Dark Shadows was better. I love Johnny Depp, I love Tim Burton, and I love vampires, so wins all around on those fronts. During the first 10 minutes Sherrie and I both agreed that we were realllllly going to love the movie. But then it got kinda disappointing. It ended up not being the movie masterpiece I was expecting. It had some slow parts, and overall we thought it was just okay.
For dinner Sherrie made me Kraft Dinner…
She ALWAYS makes me Kraft Dinner when I am at her house, and I love her so hard for it. She is amazing at cooking Kraft Dinner, and her noodles are always so perfectly cooked. I don’t even bother making KD myself anymore, because I know it will just be a disappointment. I can’t make it as good as her.
In other exciting eating news, on Sunday I went out for dinner at Libretto on the Danforth in Toronto, and I may have had the best pizza of my entire life.
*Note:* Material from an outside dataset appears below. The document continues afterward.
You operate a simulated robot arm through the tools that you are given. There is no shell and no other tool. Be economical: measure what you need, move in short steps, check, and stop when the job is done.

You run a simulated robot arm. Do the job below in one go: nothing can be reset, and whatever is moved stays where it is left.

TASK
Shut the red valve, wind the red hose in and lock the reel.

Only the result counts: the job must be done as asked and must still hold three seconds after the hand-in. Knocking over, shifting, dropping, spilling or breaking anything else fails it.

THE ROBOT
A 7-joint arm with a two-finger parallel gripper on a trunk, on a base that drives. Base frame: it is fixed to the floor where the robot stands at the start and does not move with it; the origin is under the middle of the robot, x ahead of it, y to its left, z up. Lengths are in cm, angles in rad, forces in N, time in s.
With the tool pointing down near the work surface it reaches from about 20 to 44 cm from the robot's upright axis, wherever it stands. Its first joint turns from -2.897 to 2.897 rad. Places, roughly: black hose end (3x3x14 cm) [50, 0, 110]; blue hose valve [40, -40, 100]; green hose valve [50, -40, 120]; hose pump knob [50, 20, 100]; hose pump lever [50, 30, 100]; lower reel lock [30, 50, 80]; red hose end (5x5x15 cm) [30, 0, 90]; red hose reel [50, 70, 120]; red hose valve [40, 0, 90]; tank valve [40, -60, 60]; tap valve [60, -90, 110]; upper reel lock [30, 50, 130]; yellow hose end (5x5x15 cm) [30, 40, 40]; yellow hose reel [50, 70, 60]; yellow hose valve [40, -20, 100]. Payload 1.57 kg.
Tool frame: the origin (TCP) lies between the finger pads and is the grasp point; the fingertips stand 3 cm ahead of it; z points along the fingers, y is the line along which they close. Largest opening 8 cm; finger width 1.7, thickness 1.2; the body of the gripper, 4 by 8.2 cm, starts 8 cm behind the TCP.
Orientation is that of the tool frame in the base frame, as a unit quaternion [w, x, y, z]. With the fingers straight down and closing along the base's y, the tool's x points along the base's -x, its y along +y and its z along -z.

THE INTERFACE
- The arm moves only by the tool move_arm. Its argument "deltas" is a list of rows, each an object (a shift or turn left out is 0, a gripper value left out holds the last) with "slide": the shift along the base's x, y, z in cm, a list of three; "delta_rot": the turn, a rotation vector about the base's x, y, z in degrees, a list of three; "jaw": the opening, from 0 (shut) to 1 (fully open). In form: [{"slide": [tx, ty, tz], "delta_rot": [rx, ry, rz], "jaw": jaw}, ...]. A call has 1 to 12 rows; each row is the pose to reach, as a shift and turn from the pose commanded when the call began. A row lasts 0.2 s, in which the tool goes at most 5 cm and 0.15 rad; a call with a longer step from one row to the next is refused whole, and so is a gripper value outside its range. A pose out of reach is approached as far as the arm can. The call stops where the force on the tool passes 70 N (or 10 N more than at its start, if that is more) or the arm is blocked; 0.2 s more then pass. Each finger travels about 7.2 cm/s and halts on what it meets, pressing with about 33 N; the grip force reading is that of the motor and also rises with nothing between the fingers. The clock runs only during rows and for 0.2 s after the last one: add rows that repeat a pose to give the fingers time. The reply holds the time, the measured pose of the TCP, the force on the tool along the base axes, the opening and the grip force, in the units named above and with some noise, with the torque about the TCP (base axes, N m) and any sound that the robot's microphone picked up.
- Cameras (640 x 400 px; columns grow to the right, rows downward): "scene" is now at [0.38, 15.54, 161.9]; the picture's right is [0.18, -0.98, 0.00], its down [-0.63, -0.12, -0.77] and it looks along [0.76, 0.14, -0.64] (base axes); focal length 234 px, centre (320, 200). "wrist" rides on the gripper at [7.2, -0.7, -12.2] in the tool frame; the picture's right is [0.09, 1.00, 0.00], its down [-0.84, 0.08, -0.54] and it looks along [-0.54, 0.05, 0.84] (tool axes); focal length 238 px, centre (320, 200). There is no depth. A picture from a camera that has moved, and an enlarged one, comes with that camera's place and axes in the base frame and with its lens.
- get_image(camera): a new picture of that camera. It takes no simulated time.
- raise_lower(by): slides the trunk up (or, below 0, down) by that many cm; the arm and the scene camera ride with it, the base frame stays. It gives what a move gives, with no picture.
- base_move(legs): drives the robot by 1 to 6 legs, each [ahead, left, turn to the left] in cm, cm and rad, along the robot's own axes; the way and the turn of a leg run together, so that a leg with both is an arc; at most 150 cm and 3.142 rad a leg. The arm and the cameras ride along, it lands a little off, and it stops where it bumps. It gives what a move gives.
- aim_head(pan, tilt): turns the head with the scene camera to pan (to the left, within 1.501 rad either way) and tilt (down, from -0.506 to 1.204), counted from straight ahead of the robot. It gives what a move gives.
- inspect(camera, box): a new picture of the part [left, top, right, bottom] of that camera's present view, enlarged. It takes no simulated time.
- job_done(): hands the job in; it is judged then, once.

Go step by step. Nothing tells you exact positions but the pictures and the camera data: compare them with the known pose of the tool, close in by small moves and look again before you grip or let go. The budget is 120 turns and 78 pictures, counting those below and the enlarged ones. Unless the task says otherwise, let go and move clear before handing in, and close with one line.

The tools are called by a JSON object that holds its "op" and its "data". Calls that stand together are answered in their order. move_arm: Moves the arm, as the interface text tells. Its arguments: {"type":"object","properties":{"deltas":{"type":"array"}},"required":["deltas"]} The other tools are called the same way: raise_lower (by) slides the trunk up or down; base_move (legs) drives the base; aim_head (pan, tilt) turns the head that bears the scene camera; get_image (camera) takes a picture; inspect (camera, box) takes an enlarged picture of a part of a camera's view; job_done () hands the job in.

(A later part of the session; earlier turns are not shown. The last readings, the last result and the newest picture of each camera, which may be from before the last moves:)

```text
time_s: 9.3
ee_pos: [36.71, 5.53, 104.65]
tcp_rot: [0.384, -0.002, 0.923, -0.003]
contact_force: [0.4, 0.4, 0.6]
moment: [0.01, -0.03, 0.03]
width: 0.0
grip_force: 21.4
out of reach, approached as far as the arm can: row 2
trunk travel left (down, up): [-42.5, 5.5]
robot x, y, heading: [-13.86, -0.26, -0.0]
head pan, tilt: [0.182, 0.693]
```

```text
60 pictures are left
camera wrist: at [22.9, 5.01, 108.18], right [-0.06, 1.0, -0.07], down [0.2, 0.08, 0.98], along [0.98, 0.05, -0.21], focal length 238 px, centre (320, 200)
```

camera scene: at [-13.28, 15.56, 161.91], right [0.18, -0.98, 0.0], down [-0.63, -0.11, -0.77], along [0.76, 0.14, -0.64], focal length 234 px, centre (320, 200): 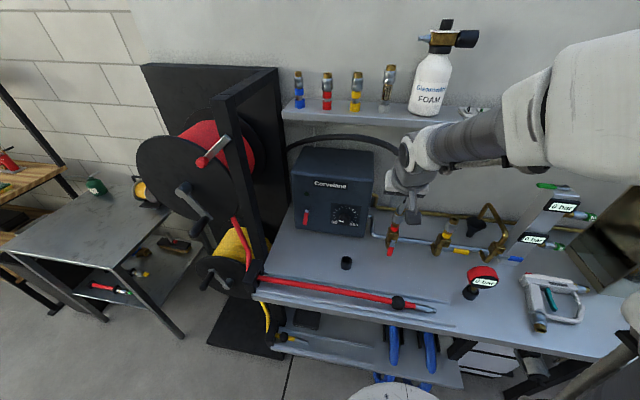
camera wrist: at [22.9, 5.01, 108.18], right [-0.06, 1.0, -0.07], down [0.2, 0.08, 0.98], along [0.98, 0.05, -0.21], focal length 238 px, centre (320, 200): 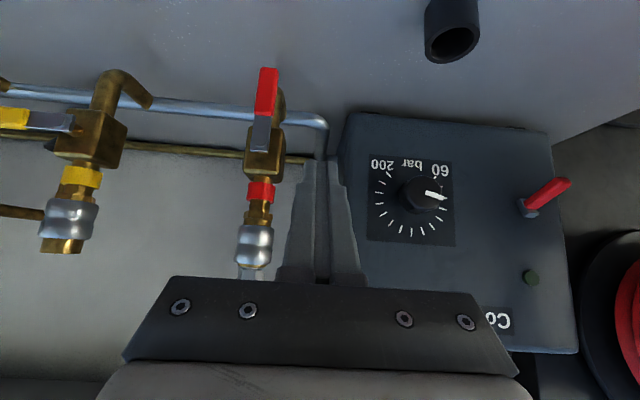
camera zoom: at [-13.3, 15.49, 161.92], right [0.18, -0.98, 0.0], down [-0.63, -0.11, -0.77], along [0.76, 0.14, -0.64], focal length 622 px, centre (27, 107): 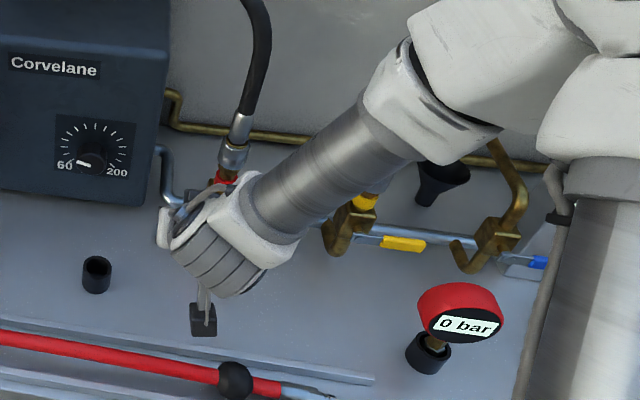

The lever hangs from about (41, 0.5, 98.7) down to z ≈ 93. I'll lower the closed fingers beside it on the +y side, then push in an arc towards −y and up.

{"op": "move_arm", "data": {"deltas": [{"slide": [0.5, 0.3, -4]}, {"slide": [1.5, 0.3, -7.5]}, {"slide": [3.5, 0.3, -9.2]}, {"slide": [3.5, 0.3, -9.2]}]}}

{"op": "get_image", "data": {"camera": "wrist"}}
That entire pizza is just for me (don’t worry, I took some home). It was sooo friggin’ delicious. It is cooked in a wood-fired oven, and is apparently exactly what you would find in Italy. And once again, I need to say if I was Italian I would be obese. This pizza was ridiculous. It made me want to go on an Eat, Pray, Love journey. Or at least the eat part of her journey…
I also started that off with fried gnocchi in a ricotta cream sauce (the sauce is underneath the gnocchi and difficult to see, but it was creamy and cheesy).
Once again, amazing. I was impressed.
Annnnnd I finished my meal with tiramisu.
I would say this was the best tiramisu I’ve ever had, but I don’t really ever order that, so I don’t think that would get across just how good this was. It was so delicious. I know I am raving on about everything here, but seriously. I almost passed out when I was eating it because I loved it so much.
I also noticed on the menu that they had Nutella Pizza, so…I am going to have to go back to this place…
And that is the end of my weekend eating adventure.
Also, I forgot to mention yesterday that a special someone showed up to the Jack & Jill as a surprise.
Troy! Remember him? (Sonja, I know he is your fave, so this is for you.)